* start Information supplied *

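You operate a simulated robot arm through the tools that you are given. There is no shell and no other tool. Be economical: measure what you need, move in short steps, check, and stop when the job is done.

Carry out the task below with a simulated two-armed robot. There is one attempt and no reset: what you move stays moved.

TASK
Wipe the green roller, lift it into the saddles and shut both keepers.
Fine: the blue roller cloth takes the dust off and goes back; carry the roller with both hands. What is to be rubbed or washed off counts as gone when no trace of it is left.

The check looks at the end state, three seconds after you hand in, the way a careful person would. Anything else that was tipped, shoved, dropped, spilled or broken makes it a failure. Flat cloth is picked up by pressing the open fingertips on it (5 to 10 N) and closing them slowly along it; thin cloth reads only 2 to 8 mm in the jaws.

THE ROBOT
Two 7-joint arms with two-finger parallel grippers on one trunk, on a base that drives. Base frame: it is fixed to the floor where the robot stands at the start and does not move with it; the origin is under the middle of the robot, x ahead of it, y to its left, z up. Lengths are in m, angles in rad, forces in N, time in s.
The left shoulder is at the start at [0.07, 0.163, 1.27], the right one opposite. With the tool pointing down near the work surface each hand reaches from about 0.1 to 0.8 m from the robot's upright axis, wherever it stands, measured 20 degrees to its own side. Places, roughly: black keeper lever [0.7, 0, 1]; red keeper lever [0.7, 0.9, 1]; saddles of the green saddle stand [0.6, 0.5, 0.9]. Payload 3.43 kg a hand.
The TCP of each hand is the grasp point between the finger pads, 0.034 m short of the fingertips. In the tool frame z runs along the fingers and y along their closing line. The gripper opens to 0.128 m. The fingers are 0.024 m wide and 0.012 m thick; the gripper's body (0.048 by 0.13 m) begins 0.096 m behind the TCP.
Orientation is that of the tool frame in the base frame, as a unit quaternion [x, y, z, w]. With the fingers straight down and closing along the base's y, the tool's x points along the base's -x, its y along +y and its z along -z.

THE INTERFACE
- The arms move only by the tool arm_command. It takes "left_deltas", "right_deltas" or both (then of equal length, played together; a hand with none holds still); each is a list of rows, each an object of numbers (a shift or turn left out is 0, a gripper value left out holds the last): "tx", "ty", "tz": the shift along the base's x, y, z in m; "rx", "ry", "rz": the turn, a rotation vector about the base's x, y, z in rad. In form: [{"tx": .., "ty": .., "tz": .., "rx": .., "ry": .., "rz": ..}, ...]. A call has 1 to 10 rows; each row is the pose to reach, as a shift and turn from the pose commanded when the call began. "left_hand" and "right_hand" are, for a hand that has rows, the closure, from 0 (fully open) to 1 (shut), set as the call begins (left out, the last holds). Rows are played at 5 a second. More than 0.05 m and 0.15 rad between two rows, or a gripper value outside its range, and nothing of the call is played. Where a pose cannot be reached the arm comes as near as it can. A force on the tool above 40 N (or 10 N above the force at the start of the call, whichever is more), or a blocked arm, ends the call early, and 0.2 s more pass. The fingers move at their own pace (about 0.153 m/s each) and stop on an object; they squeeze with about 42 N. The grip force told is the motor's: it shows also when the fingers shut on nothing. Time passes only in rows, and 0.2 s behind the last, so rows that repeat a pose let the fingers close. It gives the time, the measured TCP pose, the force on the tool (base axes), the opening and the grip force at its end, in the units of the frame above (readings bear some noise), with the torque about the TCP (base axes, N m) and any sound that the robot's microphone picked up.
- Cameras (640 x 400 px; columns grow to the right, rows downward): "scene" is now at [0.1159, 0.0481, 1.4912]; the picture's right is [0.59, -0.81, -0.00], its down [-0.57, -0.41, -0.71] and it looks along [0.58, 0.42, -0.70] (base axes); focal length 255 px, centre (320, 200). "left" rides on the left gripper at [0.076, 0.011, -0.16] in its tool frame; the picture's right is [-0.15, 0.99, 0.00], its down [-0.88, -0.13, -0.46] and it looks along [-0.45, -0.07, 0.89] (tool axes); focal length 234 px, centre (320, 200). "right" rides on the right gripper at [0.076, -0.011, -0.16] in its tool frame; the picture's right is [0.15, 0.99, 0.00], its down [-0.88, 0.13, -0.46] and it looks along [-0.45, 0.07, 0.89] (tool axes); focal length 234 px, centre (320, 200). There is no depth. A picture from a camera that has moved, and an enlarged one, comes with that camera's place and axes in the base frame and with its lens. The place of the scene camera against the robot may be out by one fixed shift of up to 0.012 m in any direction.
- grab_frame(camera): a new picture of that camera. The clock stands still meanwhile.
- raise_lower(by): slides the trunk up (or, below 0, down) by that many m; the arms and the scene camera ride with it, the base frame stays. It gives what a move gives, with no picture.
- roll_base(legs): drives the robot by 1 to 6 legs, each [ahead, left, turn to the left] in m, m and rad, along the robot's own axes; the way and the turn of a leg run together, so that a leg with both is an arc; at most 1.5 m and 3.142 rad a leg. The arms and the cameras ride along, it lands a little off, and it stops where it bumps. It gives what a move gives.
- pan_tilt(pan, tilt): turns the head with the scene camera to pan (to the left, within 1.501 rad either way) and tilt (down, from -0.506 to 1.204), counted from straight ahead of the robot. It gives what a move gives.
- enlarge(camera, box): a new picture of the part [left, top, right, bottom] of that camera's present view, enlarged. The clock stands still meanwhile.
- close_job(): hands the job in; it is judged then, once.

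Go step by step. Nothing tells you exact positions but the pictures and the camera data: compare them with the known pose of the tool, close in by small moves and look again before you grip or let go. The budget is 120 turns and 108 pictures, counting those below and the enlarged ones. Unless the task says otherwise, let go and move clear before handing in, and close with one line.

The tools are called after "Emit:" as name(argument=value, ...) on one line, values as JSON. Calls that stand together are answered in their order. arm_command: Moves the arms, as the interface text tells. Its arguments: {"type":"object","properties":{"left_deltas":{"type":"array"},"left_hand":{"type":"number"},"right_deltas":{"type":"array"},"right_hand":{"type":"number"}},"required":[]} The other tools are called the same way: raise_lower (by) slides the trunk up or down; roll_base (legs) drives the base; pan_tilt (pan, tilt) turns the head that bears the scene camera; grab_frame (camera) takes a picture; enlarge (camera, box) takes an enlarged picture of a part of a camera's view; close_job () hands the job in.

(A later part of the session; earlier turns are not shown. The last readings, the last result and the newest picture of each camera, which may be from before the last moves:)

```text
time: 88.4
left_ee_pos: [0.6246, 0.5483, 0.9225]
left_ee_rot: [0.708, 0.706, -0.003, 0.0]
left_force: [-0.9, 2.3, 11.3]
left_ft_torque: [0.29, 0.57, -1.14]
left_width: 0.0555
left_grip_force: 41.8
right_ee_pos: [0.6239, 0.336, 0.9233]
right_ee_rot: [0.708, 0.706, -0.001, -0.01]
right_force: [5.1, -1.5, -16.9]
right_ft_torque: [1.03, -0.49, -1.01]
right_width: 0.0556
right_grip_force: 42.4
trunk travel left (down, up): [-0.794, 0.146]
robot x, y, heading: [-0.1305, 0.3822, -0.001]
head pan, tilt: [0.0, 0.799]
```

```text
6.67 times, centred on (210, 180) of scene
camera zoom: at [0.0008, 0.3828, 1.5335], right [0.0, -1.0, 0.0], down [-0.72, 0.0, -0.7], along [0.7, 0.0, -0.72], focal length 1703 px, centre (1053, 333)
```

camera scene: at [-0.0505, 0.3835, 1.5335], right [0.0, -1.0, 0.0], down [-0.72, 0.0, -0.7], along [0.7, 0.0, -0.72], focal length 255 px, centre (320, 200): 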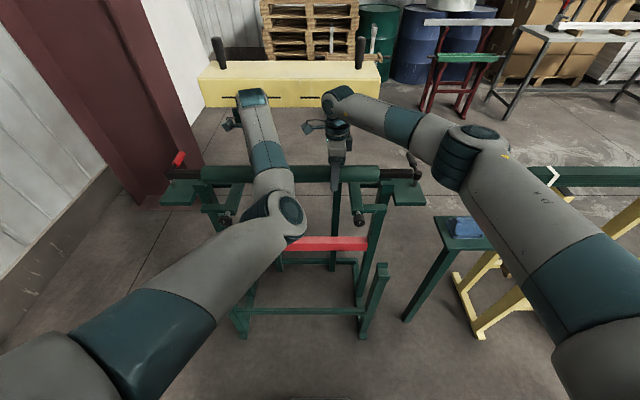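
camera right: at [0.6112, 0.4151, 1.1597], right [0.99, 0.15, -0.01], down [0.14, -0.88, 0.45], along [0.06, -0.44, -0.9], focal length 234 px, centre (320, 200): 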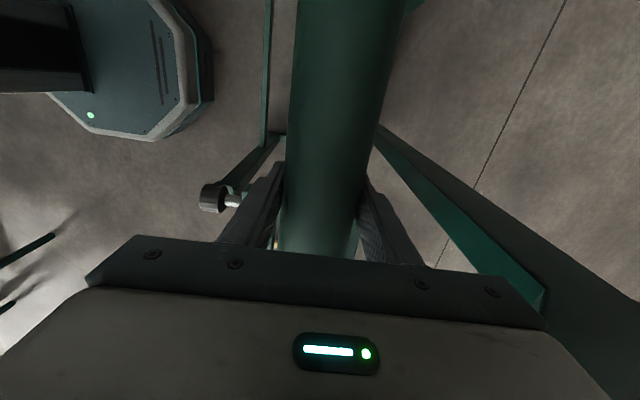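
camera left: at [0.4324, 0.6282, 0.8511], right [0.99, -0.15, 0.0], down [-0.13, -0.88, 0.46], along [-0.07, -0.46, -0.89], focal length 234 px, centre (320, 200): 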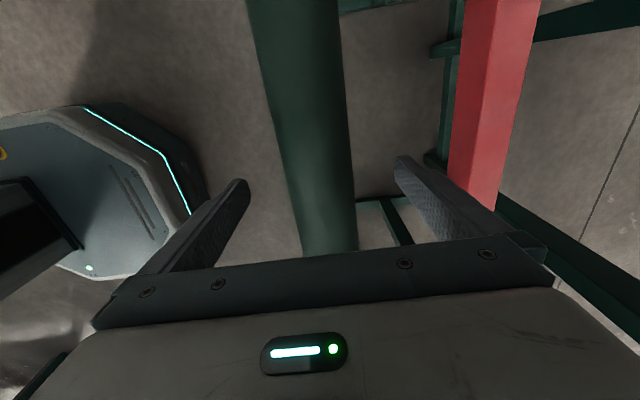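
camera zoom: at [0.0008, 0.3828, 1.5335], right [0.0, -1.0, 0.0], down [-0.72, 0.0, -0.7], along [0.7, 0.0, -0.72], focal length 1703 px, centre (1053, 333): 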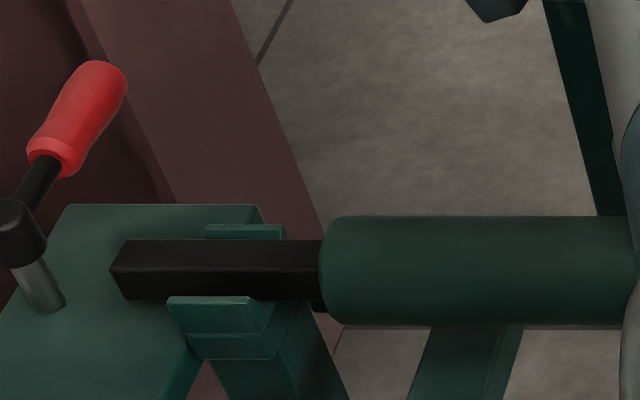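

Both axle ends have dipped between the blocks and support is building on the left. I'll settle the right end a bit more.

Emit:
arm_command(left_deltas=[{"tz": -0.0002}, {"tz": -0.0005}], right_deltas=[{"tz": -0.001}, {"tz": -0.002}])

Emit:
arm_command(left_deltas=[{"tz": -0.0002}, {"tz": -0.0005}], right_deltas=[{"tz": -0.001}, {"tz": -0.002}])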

* end Information supplied *

Task goal: Note every line above where the string "green" shows up, and copy those lines.

Output of the exercise:
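Wipe the green roller, lift it into the saddles and shut both keepers.
The left shoulder is at the start at [0.07, 0.163, 1.27], the right one opposite. With the tool pointing down near the work surface each hand reaches from about 0.1 to 0.8 m from the robot's upright axis, wherever it stands, measured 20 degrees to its own side. Places, roughly: black keeper lever [0.7, 0, 1]; red keeper lever [0.7, 0.9, 1]; saddles of the green saddle stand [0.6, 0.5, 0.9]. Payload 3.43 kg a hand.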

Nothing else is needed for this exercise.